Flash photolysis of the carbon monoxide compounds of wild-type and mutant variants of cytochrome bo from Escherichia coli.

The carbon monoxide compounds of the fully reduced and mixed valence forms of cytochrome bo from Escherichia coli were laser photolysed under anaerobic conditions at room temperature. The carbon monoxide recombined with characteristic rate constants of 50 s-1 or 35 s-1 in the fully reduced and mixed valence forms, respectively. Rates of CO recombination with the fully reduced enzyme were examined in a variety of mutant forms of cytochrome bo, produced by site-directed mutagenesis. A method was developed to deconvolute cytochromes bo and bd, leading to some reassessment of histidine ligands to the metals.

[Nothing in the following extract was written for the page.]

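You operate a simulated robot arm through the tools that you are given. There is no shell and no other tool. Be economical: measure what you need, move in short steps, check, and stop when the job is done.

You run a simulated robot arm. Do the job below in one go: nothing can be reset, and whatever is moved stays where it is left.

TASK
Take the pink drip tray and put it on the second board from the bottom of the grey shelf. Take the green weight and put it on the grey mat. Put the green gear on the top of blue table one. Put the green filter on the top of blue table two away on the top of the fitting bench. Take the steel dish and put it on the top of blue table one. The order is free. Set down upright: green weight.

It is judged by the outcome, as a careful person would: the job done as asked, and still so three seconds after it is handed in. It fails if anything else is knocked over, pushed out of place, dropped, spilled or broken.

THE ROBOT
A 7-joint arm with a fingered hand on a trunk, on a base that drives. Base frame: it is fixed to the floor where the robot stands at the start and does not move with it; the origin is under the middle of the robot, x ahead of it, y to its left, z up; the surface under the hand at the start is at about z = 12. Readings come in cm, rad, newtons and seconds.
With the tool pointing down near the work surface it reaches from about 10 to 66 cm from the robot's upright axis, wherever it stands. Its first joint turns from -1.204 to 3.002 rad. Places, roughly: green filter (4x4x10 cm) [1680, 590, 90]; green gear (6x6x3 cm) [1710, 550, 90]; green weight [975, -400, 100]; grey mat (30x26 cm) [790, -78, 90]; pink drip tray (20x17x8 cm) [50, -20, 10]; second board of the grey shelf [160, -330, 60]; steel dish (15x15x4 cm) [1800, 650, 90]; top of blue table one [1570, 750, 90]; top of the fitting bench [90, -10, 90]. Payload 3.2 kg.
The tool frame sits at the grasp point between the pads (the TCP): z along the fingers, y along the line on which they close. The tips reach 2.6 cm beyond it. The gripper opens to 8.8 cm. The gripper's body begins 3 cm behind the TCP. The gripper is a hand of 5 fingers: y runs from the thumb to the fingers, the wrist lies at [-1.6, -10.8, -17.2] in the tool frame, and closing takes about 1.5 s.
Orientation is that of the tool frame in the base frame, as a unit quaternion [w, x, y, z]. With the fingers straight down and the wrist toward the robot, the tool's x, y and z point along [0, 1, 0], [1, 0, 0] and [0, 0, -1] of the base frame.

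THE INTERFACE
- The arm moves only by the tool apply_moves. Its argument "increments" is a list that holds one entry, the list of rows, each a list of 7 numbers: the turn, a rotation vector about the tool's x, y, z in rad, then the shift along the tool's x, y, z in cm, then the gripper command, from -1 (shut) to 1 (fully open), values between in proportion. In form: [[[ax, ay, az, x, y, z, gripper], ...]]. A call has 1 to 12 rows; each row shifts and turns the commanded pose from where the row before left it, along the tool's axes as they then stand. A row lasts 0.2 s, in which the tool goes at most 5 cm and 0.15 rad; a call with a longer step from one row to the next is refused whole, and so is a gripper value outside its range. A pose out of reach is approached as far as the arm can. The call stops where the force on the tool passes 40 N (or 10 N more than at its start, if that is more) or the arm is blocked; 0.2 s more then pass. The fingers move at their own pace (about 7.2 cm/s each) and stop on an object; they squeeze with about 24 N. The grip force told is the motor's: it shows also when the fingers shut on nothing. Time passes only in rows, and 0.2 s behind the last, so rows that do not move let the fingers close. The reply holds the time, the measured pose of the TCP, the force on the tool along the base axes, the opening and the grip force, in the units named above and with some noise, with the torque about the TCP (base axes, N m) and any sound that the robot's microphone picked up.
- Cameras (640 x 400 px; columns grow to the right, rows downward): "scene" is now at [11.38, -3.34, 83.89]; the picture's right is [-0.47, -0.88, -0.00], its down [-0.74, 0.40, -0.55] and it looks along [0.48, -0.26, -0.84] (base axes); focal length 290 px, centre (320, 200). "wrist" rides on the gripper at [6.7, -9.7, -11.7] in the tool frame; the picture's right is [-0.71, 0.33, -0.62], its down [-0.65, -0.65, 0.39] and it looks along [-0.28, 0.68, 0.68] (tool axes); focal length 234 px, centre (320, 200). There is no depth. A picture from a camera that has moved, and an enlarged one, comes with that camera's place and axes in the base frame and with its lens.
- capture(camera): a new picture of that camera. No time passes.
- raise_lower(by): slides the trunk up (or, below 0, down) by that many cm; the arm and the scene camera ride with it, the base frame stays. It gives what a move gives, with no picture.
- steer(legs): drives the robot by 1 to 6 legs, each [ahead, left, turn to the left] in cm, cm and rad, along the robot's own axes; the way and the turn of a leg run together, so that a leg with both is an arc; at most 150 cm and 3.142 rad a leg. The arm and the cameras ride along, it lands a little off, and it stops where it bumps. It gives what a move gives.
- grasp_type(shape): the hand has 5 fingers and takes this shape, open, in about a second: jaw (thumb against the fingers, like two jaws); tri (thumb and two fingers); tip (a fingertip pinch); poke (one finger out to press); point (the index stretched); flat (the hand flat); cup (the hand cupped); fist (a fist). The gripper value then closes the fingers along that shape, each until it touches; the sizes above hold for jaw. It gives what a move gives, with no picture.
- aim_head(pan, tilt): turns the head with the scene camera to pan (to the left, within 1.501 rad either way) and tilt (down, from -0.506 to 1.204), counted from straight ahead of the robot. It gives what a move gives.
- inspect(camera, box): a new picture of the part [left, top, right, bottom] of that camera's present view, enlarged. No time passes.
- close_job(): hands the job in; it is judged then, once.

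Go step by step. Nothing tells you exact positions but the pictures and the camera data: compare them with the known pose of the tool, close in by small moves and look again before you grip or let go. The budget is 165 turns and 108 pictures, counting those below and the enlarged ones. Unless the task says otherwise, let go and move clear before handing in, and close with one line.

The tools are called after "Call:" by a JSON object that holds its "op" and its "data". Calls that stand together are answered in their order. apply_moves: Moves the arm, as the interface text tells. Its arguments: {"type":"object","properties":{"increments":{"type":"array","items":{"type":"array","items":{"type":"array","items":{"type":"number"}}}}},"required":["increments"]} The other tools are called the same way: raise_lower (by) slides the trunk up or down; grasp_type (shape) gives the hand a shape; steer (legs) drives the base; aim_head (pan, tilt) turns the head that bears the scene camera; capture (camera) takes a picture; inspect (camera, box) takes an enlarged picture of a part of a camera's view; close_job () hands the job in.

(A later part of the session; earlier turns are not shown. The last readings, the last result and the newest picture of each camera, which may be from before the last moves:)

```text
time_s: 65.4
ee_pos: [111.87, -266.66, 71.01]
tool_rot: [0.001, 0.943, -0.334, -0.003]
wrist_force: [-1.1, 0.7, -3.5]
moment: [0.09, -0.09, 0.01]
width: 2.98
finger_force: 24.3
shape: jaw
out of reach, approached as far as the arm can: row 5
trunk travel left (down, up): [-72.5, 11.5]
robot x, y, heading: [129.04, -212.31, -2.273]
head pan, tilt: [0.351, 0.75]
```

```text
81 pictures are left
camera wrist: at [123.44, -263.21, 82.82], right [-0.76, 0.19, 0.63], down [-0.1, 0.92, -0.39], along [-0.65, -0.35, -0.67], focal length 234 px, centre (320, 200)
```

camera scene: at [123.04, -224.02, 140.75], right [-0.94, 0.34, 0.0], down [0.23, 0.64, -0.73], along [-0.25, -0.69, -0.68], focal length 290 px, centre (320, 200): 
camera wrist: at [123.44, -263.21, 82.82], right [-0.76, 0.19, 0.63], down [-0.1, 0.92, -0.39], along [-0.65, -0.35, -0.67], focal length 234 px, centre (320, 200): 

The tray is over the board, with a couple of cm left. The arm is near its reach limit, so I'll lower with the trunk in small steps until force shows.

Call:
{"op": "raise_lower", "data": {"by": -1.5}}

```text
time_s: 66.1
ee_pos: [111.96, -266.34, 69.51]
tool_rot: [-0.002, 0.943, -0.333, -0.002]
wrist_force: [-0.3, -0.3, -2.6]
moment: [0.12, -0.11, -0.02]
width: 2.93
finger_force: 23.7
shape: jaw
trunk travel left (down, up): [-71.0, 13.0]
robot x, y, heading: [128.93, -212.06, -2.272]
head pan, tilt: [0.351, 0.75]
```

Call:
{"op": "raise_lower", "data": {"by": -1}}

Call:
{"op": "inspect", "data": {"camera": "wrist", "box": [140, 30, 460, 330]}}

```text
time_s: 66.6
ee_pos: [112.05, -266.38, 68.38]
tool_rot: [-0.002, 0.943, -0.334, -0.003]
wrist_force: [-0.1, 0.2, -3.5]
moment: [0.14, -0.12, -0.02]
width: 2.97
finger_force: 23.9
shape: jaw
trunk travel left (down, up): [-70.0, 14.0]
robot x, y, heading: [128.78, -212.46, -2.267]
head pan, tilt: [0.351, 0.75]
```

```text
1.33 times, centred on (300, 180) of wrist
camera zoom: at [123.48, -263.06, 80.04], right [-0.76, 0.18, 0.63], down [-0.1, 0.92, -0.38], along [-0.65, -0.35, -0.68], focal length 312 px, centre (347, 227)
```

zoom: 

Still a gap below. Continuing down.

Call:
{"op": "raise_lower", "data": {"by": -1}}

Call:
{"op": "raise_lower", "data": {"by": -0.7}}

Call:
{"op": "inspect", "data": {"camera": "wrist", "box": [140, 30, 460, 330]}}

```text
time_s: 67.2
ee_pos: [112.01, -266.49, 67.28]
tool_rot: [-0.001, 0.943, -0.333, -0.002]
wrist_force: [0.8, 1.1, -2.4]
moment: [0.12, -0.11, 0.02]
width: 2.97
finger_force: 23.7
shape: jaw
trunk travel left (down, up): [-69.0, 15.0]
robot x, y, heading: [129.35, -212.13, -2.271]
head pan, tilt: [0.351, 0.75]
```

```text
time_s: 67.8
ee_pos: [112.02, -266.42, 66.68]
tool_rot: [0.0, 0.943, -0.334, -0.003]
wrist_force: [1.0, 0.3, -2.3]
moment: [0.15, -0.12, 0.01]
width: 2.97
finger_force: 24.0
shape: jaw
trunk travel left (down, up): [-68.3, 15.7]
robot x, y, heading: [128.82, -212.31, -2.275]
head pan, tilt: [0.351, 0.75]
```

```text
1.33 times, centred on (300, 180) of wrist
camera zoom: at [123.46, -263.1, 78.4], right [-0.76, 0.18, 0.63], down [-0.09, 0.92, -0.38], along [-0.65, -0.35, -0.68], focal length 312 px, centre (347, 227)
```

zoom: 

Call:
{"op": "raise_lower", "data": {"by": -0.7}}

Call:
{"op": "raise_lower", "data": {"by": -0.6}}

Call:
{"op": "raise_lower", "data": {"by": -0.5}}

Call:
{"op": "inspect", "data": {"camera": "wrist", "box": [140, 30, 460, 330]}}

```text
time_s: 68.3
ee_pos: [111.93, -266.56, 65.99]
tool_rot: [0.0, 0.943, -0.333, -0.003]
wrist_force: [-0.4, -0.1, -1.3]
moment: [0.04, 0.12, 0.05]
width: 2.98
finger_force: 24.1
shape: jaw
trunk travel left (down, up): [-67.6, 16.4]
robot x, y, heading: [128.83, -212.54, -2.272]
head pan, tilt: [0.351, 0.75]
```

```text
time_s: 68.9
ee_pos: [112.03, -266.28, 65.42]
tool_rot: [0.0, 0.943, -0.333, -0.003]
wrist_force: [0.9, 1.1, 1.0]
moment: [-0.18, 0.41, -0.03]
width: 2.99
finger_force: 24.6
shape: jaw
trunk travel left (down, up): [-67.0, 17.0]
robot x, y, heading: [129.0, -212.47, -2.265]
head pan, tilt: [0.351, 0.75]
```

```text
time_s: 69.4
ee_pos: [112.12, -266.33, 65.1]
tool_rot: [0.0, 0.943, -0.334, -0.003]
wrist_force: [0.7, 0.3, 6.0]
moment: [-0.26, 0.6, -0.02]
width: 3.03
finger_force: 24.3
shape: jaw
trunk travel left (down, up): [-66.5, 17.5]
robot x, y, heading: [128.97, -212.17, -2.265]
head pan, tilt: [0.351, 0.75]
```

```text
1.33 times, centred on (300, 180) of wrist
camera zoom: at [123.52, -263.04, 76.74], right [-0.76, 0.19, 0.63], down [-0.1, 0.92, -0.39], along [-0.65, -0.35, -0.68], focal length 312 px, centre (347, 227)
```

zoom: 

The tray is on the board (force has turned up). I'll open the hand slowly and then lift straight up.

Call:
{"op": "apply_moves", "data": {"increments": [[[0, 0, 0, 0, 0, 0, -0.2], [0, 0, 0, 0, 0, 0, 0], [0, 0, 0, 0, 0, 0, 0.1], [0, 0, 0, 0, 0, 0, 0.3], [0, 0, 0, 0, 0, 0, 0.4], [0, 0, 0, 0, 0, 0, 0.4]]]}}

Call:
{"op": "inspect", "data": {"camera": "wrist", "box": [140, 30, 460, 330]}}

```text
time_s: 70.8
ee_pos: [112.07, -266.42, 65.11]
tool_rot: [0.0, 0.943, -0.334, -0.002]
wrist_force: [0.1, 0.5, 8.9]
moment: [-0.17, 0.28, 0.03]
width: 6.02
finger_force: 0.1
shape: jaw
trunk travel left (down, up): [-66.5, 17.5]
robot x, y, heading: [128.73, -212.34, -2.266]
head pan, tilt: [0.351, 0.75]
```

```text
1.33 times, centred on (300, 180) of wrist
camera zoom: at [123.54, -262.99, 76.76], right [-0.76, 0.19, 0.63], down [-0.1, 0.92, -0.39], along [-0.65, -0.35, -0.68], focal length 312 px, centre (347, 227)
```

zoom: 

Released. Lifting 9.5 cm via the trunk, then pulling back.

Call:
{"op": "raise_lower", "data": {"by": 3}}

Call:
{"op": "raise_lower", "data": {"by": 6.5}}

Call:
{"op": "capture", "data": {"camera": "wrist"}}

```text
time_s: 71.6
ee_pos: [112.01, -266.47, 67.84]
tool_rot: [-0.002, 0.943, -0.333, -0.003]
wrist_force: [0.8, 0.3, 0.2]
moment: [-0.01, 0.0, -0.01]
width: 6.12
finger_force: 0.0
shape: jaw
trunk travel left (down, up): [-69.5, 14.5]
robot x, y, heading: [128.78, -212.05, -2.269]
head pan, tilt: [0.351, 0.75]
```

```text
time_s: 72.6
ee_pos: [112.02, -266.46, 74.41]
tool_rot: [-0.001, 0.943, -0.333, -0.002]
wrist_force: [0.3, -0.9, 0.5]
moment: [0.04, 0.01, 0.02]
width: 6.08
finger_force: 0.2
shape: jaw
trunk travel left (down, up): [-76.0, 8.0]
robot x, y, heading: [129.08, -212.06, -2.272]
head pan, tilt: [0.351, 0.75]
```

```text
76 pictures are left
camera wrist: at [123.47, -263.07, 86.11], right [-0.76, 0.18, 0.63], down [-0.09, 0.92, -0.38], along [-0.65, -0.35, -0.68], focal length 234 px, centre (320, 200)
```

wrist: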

Significant changes in the rate constant of recombination of carbon monoxide occurred in many of these mutants and these results could be rationalised generally in terms of our current working model of the folding structure of subunit I. In the mixed valence form of the enzyme the transient photolysis spectra in the visible region are consistent with a rapid electron redistribution from the binuclear centre to the low-spin haem. This electron transfer is biphasic, with rate constants of around 10(5) and 8000 s-1. The process was also examined in the His-333-Leu mutant, in which a putative histidine ligand to CuB is replaced by leucine, and which results in the loss of the CuB. It appeared that rapid haem-haem electron transfer could still occur. The observation that CuB is apparently not required for rapid haem-haem electron transfer is consistent with the recently proposed model in which the two haems are positioned on opposite sides of transmembrane helix X in subunit I of the oxidase.